Is your new partner compatible with your kids?


How much of a say would you let your children have in deciding who you date? Experienced internet dater Jo Middleton of Slummy Single Mummy shares her own experience and advice.

Dating can be difficult. As a single parent it is usually even harder. With so many potential partners out there, you have to make sure that you’re completely compatible with them. But what if they’re not compatible with your children? And what do you do if you think you really like someone, and then your kids turn around and say that they hate them?

It’s a big question in the single parent dating world – how much influence should your children have over who you date? Do you trust your child’s instincts when it comes to a prospective partner, or do you prefer to go with your gut feeling and hope they like them more when they get to know them?

Very luckily for me, both of my daughters get on really well with my new fiancée, but I know that this is not the case with a lot of dating parents trying to make it work between their children and a new partner. It can be difficult to know whether your kids are being negative because they don’t like the person or simply because they don’t want you dating anyone at all. The older children get though, the more mellow they usually are about any dates you happen to go on. I asked my then 19 year old what she thought of my fiance when we started dating and she said she thought he was an “average old guy”. As good a praise as any from a disinterested teen.

My 13 year old takes a shine to pretty much anyone who will pay attention to her and watch her do a dance, but when your children are dead set against someone, it’s a good idea to sit down and talk about it with them, especially if they are a little bit older. I always think that it’s important after every date to ask your children what they think and try and initiate a conversation. You don’t need to give them a feedback form or anything, but they will appreciate being asked their opinion. If they say they don’t like them, ask why. If they don’t have a particular reason, it may just be that they aren’t used to having them around yet. If they have a reason for not liking them, it’s important to take this on board when deciding whether or not to see them again.

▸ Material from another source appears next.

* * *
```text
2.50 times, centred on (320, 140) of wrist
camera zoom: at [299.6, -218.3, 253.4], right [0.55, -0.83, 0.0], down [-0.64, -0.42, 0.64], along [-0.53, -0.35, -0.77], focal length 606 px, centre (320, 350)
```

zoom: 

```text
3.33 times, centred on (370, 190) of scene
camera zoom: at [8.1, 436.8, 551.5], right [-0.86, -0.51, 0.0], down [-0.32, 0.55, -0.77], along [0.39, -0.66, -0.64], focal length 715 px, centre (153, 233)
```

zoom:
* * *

I always make sure that I only bring dates over that I can already see potential in and that I already like myself. It’s not too nice for children to have to rate every person you meet, and it might make dates uncomfortable as well if you’ve only been out twice and then ask them to meet your children.

Every child is different and no two relationships are the same, so think about what makes sense in the relationship in terms of your new partner hanging out with your kids, and take into account how you think your child will react to the situation. Follow your instincts – if you can tell your child doesn’t like them and they aren’t usually difficult, this might actually be a red flag for your potential match.